While the court provided plaintiffs with the opportunity to rebut the adverse inference, wouldn’t a better approach allow the plaintiffs this opportunity at a pretrial hearing rather than at trial? Generally, evidence must be relevant to be admissible. Even relevant evidence may be excluded when the danger or prejudice or confusion outweighs its probative value. Typically, a judge makes these rulings, but that all changes with this instruction. The role of the judge is taken over by the jury which must determine whether the missing evidence is relevant. If evidence is not relevant, it should not be presented to the jury, missing or not. And, the test for relevancy in this context “means something more than sufficiently probative to satisfy Rule 401 of the Federal Rules of Evidence. Residential Funding Corp. v. De-George Fin. Corp., 306 F.3d 99, 108-09 (2d Cir. 2002). How is a jury supposed to make that determination? The proposed instruction provides no guidance. A mini-trial about the missing evidence and the parties attempts to preserve it will ensue, making a difficult case even more problematic to try.
In Pension Committee, the defendants were permitted to take discovery about the missing discovery and with the proposed instruction, now a trial about that missing discovery. How is that approach consistent with Rule 1 of the Federal Rules of Civil Procedure, which requires they be “construed and administered to secure the just, speedy and inexpensive determination of every civil action and proceeding”?

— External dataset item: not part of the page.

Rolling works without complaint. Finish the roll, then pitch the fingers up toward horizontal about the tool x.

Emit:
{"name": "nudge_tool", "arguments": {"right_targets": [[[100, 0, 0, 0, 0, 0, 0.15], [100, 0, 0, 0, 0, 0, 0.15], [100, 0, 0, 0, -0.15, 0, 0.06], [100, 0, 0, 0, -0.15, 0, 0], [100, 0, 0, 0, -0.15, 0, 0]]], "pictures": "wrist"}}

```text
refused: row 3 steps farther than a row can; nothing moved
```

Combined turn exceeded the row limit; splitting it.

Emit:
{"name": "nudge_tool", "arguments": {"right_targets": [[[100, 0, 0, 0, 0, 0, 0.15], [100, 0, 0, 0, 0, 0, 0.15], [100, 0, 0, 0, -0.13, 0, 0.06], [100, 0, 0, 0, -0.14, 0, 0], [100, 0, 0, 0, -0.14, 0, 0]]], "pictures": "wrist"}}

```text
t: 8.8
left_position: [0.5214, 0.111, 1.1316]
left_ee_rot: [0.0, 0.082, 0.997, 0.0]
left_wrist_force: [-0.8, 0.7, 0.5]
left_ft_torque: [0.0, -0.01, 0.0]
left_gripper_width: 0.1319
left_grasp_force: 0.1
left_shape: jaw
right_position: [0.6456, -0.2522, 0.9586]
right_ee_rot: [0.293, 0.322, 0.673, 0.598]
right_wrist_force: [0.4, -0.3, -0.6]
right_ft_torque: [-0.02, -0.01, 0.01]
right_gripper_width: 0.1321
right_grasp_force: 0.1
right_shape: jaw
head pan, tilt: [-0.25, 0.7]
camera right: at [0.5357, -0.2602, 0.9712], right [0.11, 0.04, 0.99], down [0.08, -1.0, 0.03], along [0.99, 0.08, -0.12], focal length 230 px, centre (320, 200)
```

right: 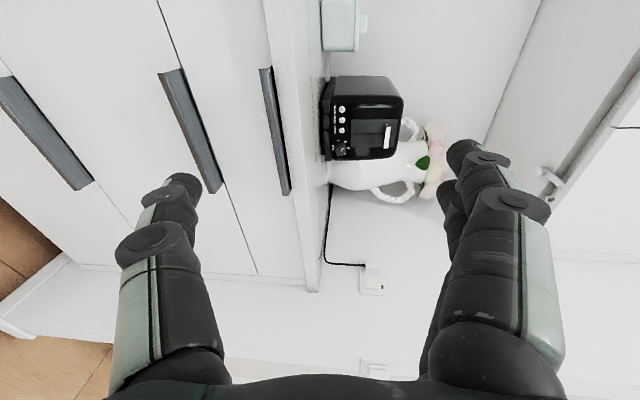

Practical ediscovery tip: In light of Judge Scheindlin’s view that the failure to identify key players and preserve their information constitutes “gross negligence,” be sure to cover this issue with opposing counsel at your initial Rule 26 conference. If opposing counsel agrees on those data custodians or key persons whose information should be preserved and produced, counsel will be hard pressed to later claim that additional persons should have been included.